Blitter (processor #3) 64 bits read and write at the same time! (multibuffering)
8K read buffer (fifo)
8K write buffer (lifo)
Performs high-speed logical operations
Hardware support for Z-buffering and Gouraud shading
Texture Mapping Engine (processor #4) 64-bit RISC
256K 'texture-work-ram' of zero wait-state internal CACHE
capable of doing about 900000 texture-mapped polyons,
without textures there can do 2500000 polyons.
realtime Gouraud and Phong shading
J/MPEG 'COMBI' Chip (processor #5) 64 bits
not programmable
8K own data rom (with sinus) table
128K CACHE (fifo)
realtime J/MPEG decompression via CACHE (fifo)
DRAM memory controller
4 x 64 bits
Accesses the DRAM directly
   
   
'Jerry', 900,000 transistors, 196 pins  
Digital Signal Processor (processor #6) 32 bits (32-bit registers)
Rated at 53,3 MIPS (million instructions per second)
Runs at 53.3 MHz
Same RISC core as the Graphics Processing Unit
Not limited to sound generation
96K bytes of zero wait-state internal SRAM
CD-quality sound (16-bit stereo 50KHz)
Number of sound channels limited by software (minimum 16)
Two DACs (stereo) convert digital data to analog sound signals
Full stereo capabilities
Wavetable synthesis, FM synthesis, FM Sample synthesis, and AM synthesis
A clock control block, incorporating timers, and a UART
Motorola 68EC020 (processor #7) Runs at 26.590MHz
perfect 68000 emulation
General purpose control processor

Communication is performed with a high speed 64-bit data bus, rated at 2400 megabits / second.

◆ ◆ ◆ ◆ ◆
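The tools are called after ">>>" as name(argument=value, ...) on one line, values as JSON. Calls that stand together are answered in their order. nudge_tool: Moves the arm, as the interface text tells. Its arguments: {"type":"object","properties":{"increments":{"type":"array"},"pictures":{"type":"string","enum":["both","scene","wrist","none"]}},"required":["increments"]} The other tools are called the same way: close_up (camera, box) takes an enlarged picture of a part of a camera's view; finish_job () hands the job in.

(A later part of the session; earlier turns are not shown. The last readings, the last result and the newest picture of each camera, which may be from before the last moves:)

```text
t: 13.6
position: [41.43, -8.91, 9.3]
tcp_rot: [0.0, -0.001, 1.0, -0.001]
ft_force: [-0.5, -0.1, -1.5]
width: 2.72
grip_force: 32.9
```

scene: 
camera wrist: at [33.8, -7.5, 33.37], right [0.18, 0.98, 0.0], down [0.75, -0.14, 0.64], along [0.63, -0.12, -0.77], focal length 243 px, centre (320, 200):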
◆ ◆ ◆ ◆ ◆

The 68000 is only able to access 16 bits of this bus at a time.

The 'Jaguar II' contains eight megabytes (64 megabits) of fast page-mode DRAM, in eight chips with 1024 K each.

The 'Jaguar II' would have had seven processors, which are contained in three chips. Two of the chips are proprietary designs, nicknamed 'Tom' and 'Jerry'. The third chip is a standard Motorola 68EC020, used as a coprocessor. 'Tom' and 'Jerry' are built using an 0.3 micron silicon process. With proper programming, all seven processors can run in parallel.



These two pictures were taken at the 1995 Summer CES in Chicago: Sam Tramiel carrying a 'JagDuo' (a combination of the Jaguar and the CD add-on), or possibly the 'Jaguar II'.

This may have been the case for the 'Jaguar II' or probably the 'JagDuo' (a combination of the Jaguar and the CD add-on).